SENTIMENTS DES PÉRIPATÉTICIENS ET DES STOÏCIENS TOUCHANT LES PASSIONS.

Il y a deux opinions parmi les philosophes touchant ces mouvements de l’âme que les Grecs nomment πάθη, et qui s’appellent, dans notre langue, chez Cicéron[1], par exemple, perturbations, ou chez d’autres écrivains, affections, ou encore, pour mieux rendre l’expression grecque, passions. Les uns disent qu’elles se rencontrent même dans l’âme du sage, mais modérées et soumises à la raison, qui leur impose des lois et les contient dans de justes bornes. Tel est le sentiment des Platoniciens ou des Aristotéliciens ; car Aristote, fondateur du péripatétisme, est un disciple de Platon.
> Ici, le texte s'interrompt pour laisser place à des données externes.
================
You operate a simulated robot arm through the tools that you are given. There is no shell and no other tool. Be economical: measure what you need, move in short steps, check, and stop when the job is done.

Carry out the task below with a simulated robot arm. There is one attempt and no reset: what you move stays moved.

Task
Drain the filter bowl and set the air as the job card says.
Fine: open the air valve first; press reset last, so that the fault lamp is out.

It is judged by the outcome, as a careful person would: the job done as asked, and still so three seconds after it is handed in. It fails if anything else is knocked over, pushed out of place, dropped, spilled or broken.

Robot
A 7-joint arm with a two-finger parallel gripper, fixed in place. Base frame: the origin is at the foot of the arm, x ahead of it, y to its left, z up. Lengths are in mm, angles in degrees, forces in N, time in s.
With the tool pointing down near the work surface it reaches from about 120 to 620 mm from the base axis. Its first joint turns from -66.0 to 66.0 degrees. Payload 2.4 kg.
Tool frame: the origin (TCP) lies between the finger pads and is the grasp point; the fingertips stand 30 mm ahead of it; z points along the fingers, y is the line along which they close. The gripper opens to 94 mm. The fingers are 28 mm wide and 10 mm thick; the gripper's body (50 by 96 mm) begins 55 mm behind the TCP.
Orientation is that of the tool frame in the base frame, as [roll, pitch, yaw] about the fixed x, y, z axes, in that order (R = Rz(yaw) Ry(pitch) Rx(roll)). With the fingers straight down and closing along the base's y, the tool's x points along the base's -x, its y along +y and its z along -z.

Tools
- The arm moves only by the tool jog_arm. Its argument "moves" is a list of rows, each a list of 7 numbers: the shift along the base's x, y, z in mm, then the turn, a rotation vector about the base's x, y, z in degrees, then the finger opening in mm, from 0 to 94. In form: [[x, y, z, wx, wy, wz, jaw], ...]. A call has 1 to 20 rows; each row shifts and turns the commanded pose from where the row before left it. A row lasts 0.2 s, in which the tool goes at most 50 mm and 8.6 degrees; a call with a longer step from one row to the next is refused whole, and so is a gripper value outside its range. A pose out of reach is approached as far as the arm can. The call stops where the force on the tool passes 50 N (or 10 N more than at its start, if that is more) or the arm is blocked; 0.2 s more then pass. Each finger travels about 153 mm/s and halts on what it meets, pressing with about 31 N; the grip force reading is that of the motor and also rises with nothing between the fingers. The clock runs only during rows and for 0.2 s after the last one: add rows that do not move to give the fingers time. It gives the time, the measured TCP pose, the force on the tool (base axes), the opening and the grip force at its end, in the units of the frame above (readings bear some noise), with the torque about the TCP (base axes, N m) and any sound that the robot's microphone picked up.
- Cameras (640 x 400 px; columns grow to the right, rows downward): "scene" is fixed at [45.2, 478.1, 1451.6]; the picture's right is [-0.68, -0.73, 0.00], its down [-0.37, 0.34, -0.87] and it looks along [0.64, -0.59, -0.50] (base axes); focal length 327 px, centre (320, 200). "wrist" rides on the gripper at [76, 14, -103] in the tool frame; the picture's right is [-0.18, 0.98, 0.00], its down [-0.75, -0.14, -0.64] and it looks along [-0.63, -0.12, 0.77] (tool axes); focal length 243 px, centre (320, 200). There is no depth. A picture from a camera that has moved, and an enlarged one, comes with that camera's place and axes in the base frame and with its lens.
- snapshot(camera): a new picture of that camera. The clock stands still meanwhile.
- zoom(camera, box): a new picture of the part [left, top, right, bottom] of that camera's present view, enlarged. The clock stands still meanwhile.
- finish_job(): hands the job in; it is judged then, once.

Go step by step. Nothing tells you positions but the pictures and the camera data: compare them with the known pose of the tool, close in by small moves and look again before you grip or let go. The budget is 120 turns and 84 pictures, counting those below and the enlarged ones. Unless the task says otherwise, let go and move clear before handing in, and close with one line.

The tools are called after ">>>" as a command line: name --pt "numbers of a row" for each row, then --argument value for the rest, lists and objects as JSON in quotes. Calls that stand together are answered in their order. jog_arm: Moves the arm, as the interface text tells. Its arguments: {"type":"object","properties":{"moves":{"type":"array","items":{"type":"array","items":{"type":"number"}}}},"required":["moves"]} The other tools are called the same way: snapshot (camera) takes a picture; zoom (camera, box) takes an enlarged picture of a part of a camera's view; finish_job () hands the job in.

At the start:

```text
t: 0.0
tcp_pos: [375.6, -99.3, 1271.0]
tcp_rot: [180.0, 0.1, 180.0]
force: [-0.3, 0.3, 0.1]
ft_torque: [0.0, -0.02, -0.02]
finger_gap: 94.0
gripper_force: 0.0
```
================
Les autres, comme les Stoïciens, soutiennent que l’âme du sage reste étrangère aux passions. Mais Cicéron, dans son traité Des biens et des maux[2], démontre que le combat des Stoïciens contre les Platoniciens et les Péripatéticiens se réduit à une querelle de mots. Les Stoïciens, en effet, refusent le nom de biens aux avantages corporels et extérieurs, parce qu’à leur avis le bien de l’homme est tout entier dans la vertu, qui est l’art de bien vivre et ne réside que dans l’âme. Or, les autres philosophes, en appelant biens les avantages corporels pour parler simplement et se conformer à l’usage, déclarent que ces biens n’ont qu’une valeur fort minime et ne sont pas considérables en comparaison de la vertu. D’où il suit que des deux côtés ces objets sont estimés au même prix, soit qu’on leur donne, soit qu’on leur refuse le nom de biens ; de sorte que la nouveauté du stoïcisme se réduit au plaisir de changer les mots. Pour moi, il me semble que, dans la controverse sur les passions du sage, c’est encore des mots qu’il s’agit plutôt que des choses, et que les Stoïciens ne diffèrent pas au fond des disciples de Platon et d’Aristote.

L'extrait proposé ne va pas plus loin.